Publication | Closed Access
Speech segregation based on sound localization
397
Citations
42
References
2003
Year
At a cocktail party, one can selectively attend to a single voice and filter out all the other acoustical interferences. How to simulate this perceptual ability remains a great challenge. This paper describes a novel, supervised learning approach to speech segregation, in which a target speech signal is separated from interfering sounds using spatial localization cues: interaural time differences (ITD) and interaural intensity differences (IID). Motivated by the auditory masking effect, the notion of an "ideal" time-frequency binary mask is suggested, which selects the target if it is stronger than the interference in a local time-frequency (T-F) unit.
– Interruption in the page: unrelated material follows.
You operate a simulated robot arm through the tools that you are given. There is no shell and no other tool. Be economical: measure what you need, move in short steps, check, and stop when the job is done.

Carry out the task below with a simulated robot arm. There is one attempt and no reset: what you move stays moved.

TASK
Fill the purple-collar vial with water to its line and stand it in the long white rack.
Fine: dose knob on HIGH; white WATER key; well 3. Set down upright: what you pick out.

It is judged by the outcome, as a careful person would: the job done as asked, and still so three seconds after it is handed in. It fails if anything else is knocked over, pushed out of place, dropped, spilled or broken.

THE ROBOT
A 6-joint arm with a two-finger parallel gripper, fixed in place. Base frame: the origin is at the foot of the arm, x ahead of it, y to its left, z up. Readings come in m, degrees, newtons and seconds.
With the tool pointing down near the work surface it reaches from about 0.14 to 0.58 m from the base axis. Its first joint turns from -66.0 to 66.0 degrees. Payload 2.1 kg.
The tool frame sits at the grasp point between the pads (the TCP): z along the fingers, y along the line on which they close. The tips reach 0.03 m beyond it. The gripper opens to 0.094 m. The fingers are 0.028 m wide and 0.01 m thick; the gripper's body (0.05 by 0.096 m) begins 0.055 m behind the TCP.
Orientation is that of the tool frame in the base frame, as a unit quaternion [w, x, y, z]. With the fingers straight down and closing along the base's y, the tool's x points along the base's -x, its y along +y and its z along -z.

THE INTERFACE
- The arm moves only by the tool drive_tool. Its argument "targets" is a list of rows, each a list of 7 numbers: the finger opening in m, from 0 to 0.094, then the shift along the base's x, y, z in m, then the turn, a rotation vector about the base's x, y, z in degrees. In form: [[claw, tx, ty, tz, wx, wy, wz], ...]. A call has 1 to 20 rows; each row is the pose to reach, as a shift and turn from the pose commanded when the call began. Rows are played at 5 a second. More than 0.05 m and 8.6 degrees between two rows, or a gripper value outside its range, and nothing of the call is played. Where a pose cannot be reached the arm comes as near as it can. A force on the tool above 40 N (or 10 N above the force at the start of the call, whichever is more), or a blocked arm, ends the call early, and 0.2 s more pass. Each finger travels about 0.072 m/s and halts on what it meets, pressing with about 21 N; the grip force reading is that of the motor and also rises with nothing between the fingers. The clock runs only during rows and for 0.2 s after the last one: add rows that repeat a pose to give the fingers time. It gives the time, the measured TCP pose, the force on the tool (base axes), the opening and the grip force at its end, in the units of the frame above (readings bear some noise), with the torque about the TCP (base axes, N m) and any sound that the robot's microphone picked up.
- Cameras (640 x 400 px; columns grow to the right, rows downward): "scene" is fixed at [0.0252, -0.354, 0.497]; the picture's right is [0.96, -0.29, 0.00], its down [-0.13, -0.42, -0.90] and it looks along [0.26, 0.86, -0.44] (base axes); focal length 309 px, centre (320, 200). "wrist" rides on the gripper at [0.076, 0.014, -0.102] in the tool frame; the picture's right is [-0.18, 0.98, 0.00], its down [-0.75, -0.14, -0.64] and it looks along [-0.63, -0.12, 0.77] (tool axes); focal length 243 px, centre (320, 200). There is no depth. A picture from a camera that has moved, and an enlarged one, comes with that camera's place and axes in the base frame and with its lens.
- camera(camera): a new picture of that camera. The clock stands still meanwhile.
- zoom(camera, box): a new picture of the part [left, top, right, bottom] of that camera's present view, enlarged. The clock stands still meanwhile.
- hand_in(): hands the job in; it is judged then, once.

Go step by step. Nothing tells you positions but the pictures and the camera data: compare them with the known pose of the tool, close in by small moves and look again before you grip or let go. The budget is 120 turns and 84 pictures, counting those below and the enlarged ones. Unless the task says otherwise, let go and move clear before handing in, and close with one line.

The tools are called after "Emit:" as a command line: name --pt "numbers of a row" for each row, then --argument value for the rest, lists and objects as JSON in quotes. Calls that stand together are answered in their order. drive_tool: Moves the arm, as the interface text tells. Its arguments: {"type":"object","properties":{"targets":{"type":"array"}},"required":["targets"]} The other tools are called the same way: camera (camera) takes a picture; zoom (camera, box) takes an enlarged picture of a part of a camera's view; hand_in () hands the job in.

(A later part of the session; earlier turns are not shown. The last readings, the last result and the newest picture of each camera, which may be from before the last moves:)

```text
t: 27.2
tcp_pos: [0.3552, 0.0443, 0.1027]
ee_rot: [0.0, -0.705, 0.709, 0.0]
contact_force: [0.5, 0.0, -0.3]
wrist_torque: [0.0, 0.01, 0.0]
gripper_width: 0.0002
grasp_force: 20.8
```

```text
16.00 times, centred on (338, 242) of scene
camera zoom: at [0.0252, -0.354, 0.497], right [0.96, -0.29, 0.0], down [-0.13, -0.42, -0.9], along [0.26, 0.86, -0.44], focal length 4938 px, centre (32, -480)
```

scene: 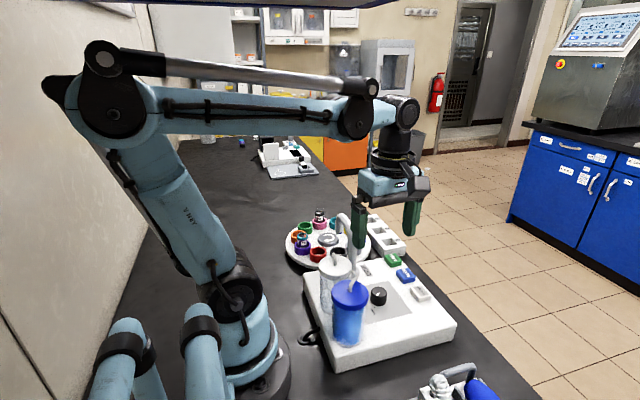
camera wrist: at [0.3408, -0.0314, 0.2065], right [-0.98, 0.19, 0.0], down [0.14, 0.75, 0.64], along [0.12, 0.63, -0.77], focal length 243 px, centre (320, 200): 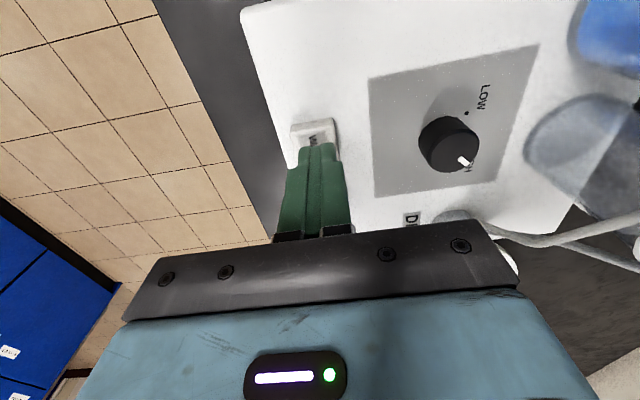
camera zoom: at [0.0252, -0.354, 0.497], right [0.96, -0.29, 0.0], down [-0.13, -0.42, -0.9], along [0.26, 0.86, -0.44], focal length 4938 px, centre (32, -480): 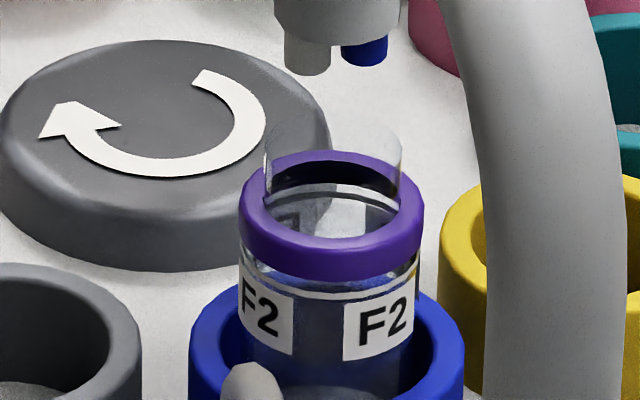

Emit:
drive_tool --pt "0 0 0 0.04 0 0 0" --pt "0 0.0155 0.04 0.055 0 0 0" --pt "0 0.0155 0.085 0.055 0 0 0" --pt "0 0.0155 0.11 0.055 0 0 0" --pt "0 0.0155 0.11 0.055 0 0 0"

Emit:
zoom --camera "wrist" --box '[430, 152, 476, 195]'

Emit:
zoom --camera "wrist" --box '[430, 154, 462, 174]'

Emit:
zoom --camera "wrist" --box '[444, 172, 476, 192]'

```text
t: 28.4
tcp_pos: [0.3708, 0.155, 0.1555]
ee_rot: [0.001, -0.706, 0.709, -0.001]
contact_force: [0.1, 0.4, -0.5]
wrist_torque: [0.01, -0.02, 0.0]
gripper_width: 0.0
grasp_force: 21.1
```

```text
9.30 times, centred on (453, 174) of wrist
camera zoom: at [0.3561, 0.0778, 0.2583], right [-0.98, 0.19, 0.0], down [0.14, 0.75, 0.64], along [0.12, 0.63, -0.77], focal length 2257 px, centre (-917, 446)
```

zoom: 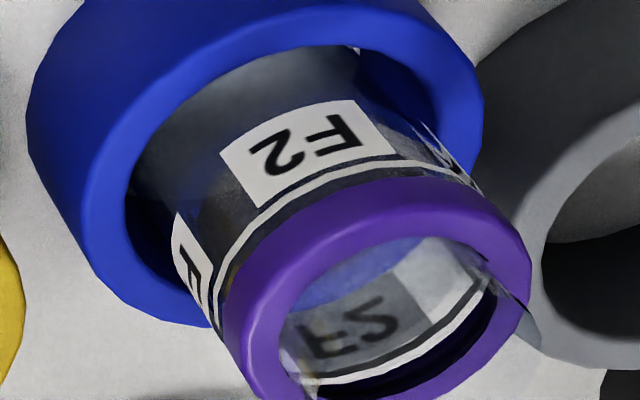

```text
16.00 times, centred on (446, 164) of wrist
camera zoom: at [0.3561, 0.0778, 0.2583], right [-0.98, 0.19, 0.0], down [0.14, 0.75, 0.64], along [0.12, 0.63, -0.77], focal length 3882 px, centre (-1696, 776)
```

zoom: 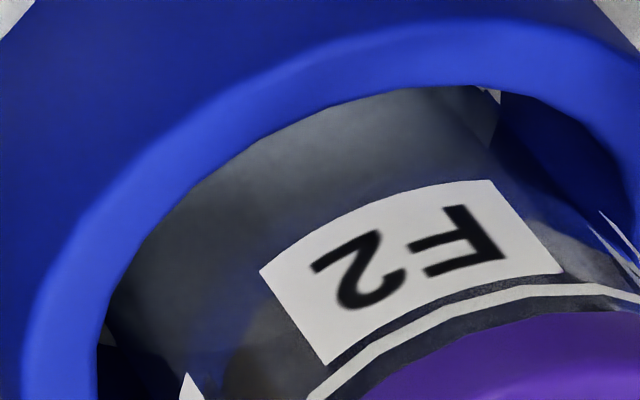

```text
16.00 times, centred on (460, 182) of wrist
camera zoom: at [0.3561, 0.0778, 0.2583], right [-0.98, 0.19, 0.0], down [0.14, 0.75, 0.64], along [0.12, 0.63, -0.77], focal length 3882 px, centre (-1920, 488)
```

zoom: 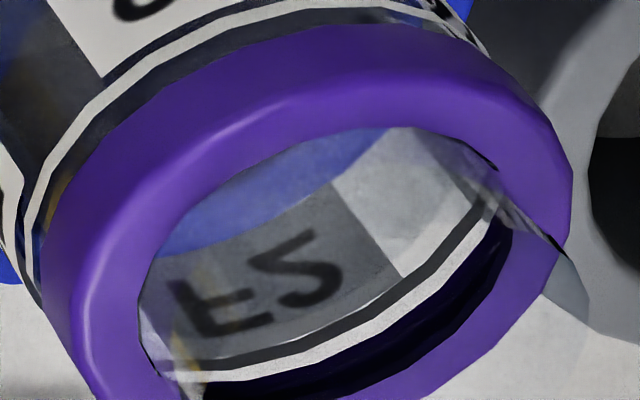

It is observed that within a narrow frequency band, modifications to the relative strength of the target source with respect to the interference trigger systematic changes for estimated ITD and IID. For a given spatial configuration, this interaction produces characteristic clustering in the binaural feature space. Consequently, pattern classification is performed in order to estimate ideal binary masks. A systematic evaluation in terms of signal-to-noise ratio as well as automatic speech recognition performance shows that the resulting system produces masks very close to ideal binary ones. A quantitative comparison shows that the model yields significant improvement in performance over an existing approach. Furthermore, under certain conditions the model produces large speech intelligibility improvements with normal listeners.